_Problem requirements_
Look through the data below. Show each line where the string "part" occurs.

_Data lines_
————————

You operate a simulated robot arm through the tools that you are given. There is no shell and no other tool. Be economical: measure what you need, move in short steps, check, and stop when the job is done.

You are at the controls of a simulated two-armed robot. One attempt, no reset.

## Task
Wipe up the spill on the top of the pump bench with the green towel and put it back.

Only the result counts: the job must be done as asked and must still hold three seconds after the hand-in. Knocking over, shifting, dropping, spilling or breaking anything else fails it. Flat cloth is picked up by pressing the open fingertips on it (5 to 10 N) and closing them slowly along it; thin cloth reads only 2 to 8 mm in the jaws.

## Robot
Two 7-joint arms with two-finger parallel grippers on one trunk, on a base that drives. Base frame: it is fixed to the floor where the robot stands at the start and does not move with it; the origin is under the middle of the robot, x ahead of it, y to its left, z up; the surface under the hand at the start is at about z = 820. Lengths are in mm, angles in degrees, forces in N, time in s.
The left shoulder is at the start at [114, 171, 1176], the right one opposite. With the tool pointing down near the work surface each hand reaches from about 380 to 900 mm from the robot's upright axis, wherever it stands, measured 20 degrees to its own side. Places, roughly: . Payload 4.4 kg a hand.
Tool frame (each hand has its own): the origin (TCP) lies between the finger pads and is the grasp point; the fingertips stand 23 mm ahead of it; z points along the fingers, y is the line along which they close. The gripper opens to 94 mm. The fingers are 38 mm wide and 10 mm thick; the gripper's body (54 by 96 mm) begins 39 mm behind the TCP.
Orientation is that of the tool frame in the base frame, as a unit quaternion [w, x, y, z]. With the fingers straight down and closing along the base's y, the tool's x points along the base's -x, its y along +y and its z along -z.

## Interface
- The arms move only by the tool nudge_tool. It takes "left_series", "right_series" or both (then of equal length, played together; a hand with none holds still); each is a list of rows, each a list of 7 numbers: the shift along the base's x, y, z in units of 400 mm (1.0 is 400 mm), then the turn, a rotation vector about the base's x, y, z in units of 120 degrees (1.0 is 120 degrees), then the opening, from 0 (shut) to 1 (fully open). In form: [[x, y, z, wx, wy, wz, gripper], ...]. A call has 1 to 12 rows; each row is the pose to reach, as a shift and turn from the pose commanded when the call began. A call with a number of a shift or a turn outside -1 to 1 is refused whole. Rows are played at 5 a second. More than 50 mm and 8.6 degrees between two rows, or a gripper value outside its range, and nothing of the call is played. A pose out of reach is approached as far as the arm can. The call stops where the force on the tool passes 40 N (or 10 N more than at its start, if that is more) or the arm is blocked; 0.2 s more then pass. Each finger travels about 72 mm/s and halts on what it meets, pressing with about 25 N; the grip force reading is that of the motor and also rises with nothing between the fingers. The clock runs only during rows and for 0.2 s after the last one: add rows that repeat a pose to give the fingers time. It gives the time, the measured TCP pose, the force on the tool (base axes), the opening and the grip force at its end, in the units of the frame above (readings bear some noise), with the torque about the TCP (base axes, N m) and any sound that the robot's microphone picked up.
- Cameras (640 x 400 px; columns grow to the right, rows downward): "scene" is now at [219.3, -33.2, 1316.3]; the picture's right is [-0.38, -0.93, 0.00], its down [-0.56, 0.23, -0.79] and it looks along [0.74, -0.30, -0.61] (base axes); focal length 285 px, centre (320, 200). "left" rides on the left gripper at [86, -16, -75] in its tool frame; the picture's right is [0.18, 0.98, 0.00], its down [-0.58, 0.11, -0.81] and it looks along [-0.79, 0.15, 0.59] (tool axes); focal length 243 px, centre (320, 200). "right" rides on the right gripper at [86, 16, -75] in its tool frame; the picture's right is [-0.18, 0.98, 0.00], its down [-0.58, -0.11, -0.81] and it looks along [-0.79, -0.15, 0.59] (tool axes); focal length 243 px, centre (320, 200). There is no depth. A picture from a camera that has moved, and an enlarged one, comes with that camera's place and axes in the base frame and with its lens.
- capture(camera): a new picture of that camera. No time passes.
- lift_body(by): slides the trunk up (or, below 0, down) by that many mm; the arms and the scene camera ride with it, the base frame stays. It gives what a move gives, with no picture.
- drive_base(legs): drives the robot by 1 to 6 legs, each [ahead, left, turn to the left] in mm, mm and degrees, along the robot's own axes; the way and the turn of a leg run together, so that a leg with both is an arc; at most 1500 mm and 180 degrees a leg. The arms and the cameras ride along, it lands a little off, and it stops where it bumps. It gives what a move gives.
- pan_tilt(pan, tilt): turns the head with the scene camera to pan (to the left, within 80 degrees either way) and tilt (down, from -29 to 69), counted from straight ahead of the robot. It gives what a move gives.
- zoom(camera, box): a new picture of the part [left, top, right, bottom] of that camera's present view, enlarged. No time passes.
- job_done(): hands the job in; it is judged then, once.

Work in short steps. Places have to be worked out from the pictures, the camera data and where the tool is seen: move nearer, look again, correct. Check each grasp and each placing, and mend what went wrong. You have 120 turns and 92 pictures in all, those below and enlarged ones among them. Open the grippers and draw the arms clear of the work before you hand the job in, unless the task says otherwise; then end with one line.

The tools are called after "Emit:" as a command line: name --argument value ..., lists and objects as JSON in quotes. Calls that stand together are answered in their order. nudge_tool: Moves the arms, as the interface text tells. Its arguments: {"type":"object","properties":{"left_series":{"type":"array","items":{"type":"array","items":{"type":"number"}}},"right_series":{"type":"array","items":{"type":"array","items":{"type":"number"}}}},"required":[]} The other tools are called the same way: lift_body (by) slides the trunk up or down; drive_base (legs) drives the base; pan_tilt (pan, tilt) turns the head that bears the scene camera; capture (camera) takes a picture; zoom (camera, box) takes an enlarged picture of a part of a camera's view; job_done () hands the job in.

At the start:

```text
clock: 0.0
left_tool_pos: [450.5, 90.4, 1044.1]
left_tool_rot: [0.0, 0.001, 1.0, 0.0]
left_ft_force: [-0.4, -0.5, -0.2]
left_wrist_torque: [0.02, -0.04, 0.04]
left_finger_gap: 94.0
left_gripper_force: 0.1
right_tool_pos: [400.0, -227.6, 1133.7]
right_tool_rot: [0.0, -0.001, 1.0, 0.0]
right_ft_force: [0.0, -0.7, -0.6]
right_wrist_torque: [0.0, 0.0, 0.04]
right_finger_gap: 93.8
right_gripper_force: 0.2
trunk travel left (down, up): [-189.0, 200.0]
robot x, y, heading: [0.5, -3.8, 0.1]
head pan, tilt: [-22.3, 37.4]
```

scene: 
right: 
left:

————————

_The answer_
- zoom(camera, box): a new picture of the part [left, top, right, bottom] of that camera's present view, enlarged. No time passes.
The tools are called after "Emit:" as a command line: name --argument value ..., lists and objects as JSON in quotes. Calls that stand together are answered in their order. nudge_tool: Moves the arms, as the interface text tells. Its arguments: {"type":"object","properties":{"left_series":{"type":"array","items":{"type":"array","items":{"type":"number"}}},"right_series":{"type":"array","items":{"type":"array","items":{"type":"number"}}}},"required":[]} The other tools are called the same way: lift_body (by) slides the trunk up or down; drive_base (legs) drives the base; pan_tilt (pan, tilt) turns the head that bears the scene camera; capture (camera) takes a picture; zoom (camera, box) takes an enlarged picture of a part of a camera's view; job_done () hands the job in.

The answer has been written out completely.